Green Giant and Wonder Woman

 
When I was a kid, my Mom never hesitated to open a couple cans of Green Giant to go with our dinner, usually green beans, and if we had been very good, creamed corn.  ‘It’s why God invented cans,’ she would say.  Today, we’re made to feel guilty if the food we serve our children isn’t organic, seasonal, local, Free Trade and free range.

I was thinking this week about how in some ways my mother’s generation was more liberated than my own.  They bought into the liberation of technology, the ease and freedom of food in a box.  Of course, I didn’t know the conversations between women back then, but I do know what they are now, and when I share them with my Mom, she just doesn’t get it.  ‘Just open a couple cans for dinner tonight and forget about it,’ she’d say to my stress about getting a proper meal on the table, one that includes fresh veggies and food group diversity. 

This post isn’t about my Mom’s affinity for those cans of green beans and corn, though.  It’s actually about Wonder Woman, the television show I’d be watching when I could smell that creamed corn simmering on the stove for dinner. Wonder Woman was not afraid to kick some serious butt while wearing lipstick, hot pants and bulletproof bracelets.  She wasn’t apologetic about the duality of her nature.  She was a mother figure, a protector, extremely proficient at hand-to-hand combat, and also an advocate for love and peace.  I want my daughters to love Wonder Woman as much as I did.  They’ve got Dora the Explorer, she’s cute and feisty, but let’s face it, she’s also kind of annoying, and I’ve never seen her in hand-to-hand combat.

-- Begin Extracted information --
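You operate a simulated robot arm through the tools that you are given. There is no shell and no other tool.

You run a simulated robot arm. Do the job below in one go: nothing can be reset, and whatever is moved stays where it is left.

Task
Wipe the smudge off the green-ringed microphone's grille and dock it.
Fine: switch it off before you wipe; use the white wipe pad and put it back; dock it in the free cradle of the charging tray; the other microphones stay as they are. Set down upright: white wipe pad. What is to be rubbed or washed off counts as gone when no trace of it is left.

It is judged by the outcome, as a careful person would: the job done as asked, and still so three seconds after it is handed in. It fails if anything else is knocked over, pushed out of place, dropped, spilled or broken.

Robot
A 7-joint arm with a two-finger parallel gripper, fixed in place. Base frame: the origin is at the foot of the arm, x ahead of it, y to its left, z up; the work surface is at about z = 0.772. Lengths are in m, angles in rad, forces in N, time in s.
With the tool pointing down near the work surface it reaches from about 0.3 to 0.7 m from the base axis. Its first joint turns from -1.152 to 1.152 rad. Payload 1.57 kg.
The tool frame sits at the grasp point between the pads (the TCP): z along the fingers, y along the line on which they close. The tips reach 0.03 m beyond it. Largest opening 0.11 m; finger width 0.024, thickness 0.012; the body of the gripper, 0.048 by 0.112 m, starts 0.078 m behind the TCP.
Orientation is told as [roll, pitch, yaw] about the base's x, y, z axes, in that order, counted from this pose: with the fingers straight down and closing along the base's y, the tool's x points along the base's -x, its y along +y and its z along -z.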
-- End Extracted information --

This week I’m looking for books (Middle Grade, Young Adult and Adult) with strong and feisty female main characters who embrace their dual natures.  I’d like to highlight books that are promoting girls and women who are strong, fierce, and independent.  Send in your favorites and we’ll post them next week, along with questions to ask the author of the number one suggested book.  

Tuesday, 24 July 2012

Interview with Kathryn Burak, author of Emily's Dress and Other Missing Things

We are so lucky to have Kathryn 'Kate' Burak, author of Emily's Dress and Other Missing Things, with us to answer a few questions about mothering and writing.  Her Young Adult novel is set to come out this fall.  She has also been gracious enough to share her essay about her journey as a writer.

Tell us about your book.

Emily's Dress and Other Missing Things is  a contemporary, realistic book with a mystery and a good dose of romance.  In my story, the main character, Claire, goes looking for help in understanding her mother's suicide in the poems of Emily Dickinson--and at Dickinson's house, in Amherst, Massachusetts.  Why not?  Dickinson certainly wrote about death often enough.  But then Claire accidentally steals Emily Dickinson's dress, and can't stop thinking about how her best friend just sort of disappeared off the face of the planet.  Somehow these two elements merge into the story that comes attached to Claire's teaching assistant, Tate, who has been reading all her writing and knows more about her than she wants him to.  (At first.)

What's next for you?

With the last three years behind me, I find it no easier to balance being a mom and being a writer.  There are only 24 hours in a day and there's always guilt--I could wake up three hours earlier, cook more, clean (sometimes!).  But what is easier for me is embracing my identity as a writer.  I say, "My part-time job is writing, and so I must write." I also teach full time, and if I have to grade papers or prepare for class, I do that.  Nowadays, I don't feel as guilty about my "other" job as a writer.  I know publishing makes me feel a little more "legit," but aspiring mom/writers shouldn't let not publishing yet get in their way.  Writing is your "other" job.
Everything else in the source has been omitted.